Shanghai’s rich middle class is leading a wave of online dissent over the strict and prolonged lockdowns imposed in various parts of the country. Chinese internet censorship is struggling as patience is wearing thin in many urban centers, coming up with creative forms of online protests.

Social Media Posts Revealing Lockdown Tension in Shanghai

Drawn-out lockdowns are nothing new in China as authorities insist with the nation’s zero-Covid policy since the start of the pandemic. Currently over This time around, however, metropolitan areas like Shanghai are increasingly difficult to keep quiet, given that its more than 25 million residents have seen weeks of total isolation along with food shortages and many other service interruptions.

Dozens of towns and reportedly over 300 million Chinese citizens have been affected by lockdowns of different severity. As expected, urban netizens have been most outspoken over their difficulties by finding creative ways to get around state censorship and bans placed on topics, news comments and spontaneous campaigns.

Shanghai residents have been using mobile proxies and hijacking seemingly unrelated hashtags to talk about healthcare issues, delivery failures and the overall severity of their situation. The “positive energy” that the Chinese government wants to transmit during the recent prolonged series of lockdowns does not come naturally to those counting food supplies and online censors are working hard to filter words, trending topics and undesired social media sharing.
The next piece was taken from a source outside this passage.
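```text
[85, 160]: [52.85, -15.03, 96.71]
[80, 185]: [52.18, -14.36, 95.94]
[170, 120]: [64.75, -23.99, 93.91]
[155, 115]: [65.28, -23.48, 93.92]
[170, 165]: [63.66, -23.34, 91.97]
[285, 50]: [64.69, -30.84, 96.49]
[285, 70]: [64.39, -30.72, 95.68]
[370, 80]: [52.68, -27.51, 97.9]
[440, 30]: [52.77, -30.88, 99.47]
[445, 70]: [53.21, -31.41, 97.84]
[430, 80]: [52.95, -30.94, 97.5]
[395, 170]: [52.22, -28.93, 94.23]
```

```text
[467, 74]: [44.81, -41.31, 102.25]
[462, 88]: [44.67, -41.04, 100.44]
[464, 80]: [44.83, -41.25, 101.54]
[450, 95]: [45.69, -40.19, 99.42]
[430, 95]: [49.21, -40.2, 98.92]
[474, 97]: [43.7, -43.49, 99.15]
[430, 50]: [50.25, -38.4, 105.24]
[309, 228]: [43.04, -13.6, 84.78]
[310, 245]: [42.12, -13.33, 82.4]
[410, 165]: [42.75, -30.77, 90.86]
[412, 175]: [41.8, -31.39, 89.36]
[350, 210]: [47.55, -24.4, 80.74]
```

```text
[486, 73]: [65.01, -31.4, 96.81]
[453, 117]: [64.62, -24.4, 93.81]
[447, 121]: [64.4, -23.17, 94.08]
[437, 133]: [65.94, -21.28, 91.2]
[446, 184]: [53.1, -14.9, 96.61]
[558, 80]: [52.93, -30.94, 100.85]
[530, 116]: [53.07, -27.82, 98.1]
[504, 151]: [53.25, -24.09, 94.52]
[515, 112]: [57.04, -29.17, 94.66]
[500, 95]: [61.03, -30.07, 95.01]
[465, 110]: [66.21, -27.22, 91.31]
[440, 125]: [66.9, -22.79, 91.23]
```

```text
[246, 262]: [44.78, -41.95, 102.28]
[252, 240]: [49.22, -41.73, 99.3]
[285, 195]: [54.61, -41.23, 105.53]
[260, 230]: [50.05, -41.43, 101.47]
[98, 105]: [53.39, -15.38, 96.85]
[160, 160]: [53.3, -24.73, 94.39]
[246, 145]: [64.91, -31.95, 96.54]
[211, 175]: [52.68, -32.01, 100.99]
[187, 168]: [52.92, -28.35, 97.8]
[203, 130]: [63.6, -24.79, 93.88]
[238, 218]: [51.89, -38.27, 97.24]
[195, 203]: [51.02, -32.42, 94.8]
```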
WeChat groups and message threads are under constant monitoring. Posts questioning the zero-Covid approach have been quickly deleted, including by leading Chinese health experts like Dr. Zhong Nanshan. Video footage is soon censored and protests and investigations are quickly made to disappear.

Where this has not worked, officials have exposed banners with warnings and outright threats like “watch your own mouth or face punishment”, while drones have been patrolling the city skies. Yet, if anything, this has led to further tensions and unspoken confrontation with Shanghai’s educated and affluent middle class.

Creative Online Solutions Harnessing Civic Energy

Announcements by Chinese social media that they would be publishing the IP addresses of users who “spread rumors” have not helped either. Tech industry research has shown that much of Asia’s tech-savvy population has a habit of using mobile proxies and other privacy tools, quickly finding workarounds to browse the internet freely and talk to the world about the hottest topics.

The sheer volume of forbidden posts is already a challenge for the very censorship system, experts explain. Unable to track all trending hashtags, state workers overlook topics that speak about the US, Ukraine or other popular news. Linking human rights elsewhere to their situation, Chinese online dissidents establish their informal channels and “hijack” the conversation to share personal or publicly relevant information about the Covid suppression in their town.

Sarcastic and satirical posts still dominate. Others hope to evade the censors by replacing words from famous poems or the national anthem. One thing is certain – social media, when harnessed with the right creativity, has proven its ability to mount pressure on the government in even some of the most strictly controlled tech environments like China.